_What the task asks_
Please copy out the portion of the document passage from "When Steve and" to "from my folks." without changes.
Start Document passage
When Steve and I started our family, we were still in graduate school. Having kids while we were working on our dissertations was not in the original plan, but it took a whole lot longer to get to the writing stage of our dissertation than expected.
In Jonah’s first year, we alternated dissertating and baby minding (morning shift for me, afternoon for him). We kept paid work to a minimum in order to finish as quickly as possible; Steve taught one or two classes at the Bronx Community College, and I left my job at the policy center entirely. We survived on WIC checks and help from my folks.
Since we couldn’t afford to go out or have a social life, we spent a lot of our downtime gazing down at our new baby imagining his future, as most new parents do. With (soon to be) PhDs parents, we figured that our blond babe would be a school super star. After all, we had hacked school, so we imagined that we could pass down those tricks to him and the doors to Harvard would open wide. A couple of years later, Ian came along, and we eventually learned that one of the downsides to assorted mating is an increased chance of autism.
As the kids moved through elementary school, Steve and I used our education to help the kids, but not in the way that we expected – the unexpected is a huge theme in my life.
At some point, when Jonah was in middle school, we began to resent the massive presence that school had in our lives. Homework took up whole evenings. Entire weekends were spent on a soccer field or a track field or some other after-school activity. Our kid’s happiness was dependent on his grade on his history exam. Family conversations around the dinner table involved homework, tests, and grades. Forgotten homework would lead to angry conversations. Why were random and, often times, dumb assignments was having an impact on my relationship with my son?
End Document passage
Start Collected material
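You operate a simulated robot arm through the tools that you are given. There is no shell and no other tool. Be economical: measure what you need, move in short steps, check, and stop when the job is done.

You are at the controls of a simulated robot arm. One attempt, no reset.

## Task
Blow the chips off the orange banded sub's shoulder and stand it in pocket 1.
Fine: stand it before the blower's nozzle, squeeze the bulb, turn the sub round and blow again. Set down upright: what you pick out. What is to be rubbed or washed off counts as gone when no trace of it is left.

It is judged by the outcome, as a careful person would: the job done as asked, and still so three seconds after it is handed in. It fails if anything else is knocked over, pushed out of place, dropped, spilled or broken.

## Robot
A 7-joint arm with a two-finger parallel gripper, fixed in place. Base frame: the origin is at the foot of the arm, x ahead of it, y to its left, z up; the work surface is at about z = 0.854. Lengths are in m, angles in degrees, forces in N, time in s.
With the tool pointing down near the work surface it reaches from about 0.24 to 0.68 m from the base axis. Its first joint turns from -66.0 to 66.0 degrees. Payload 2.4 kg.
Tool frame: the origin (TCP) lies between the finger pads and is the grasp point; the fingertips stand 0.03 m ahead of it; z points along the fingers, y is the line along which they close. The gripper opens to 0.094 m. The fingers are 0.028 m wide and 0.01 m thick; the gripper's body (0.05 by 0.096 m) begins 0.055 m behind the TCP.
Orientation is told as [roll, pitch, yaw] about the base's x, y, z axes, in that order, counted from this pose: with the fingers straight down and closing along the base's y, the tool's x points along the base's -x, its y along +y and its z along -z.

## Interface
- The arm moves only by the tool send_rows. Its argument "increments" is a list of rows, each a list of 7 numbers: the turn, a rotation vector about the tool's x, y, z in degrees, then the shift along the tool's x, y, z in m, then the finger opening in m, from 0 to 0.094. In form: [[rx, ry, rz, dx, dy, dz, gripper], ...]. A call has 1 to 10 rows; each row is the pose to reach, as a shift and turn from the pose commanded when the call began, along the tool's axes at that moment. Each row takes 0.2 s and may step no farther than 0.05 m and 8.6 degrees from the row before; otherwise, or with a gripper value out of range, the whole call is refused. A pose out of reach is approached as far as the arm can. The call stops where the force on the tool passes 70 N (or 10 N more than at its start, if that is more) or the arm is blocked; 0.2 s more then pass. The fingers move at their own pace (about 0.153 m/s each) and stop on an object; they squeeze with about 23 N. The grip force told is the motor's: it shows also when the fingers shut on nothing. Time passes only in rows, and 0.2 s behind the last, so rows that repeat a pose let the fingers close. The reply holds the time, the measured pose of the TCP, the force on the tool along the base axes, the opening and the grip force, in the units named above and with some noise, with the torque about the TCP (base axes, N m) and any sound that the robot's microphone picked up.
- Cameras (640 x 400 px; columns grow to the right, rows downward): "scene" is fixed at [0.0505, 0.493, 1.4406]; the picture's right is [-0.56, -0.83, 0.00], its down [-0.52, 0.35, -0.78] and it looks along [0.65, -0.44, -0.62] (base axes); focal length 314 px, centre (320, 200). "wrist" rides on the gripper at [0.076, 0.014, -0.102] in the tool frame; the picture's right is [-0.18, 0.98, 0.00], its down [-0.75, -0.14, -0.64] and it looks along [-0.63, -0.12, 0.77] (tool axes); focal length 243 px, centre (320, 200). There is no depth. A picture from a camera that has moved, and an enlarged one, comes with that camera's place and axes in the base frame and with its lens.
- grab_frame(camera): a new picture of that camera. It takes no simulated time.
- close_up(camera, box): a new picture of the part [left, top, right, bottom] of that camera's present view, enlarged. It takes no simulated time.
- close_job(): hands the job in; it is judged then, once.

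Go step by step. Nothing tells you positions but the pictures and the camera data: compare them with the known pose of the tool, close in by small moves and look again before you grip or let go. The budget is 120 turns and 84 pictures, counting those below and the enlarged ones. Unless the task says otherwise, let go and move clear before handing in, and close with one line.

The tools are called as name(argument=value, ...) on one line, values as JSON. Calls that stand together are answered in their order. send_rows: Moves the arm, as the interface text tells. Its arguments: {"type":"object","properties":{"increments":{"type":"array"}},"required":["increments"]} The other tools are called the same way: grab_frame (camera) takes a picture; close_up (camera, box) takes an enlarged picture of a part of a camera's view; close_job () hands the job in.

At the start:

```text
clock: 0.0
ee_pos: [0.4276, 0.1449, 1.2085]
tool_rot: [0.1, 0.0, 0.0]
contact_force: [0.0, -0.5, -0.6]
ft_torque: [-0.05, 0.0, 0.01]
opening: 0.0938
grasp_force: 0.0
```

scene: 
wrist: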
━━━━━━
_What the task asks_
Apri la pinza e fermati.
End Collected material
_Task output_
When Steve and I started our family, we were still in graduate school. Having kids while we were working on our dissertations was not in the original plan, but it took a whole lot longer to get to the writing stage of our dissertation than expected.
In Jonah’s first year, we alternated dissertating and baby minding (morning shift for me, afternoon for him). We kept paid work to a minimum in order to finish as quickly as possible; Steve taught one or two classes at the Bronx Community College, and I left my job at the policy center entirely. We survived on WIC checks and help from my folks.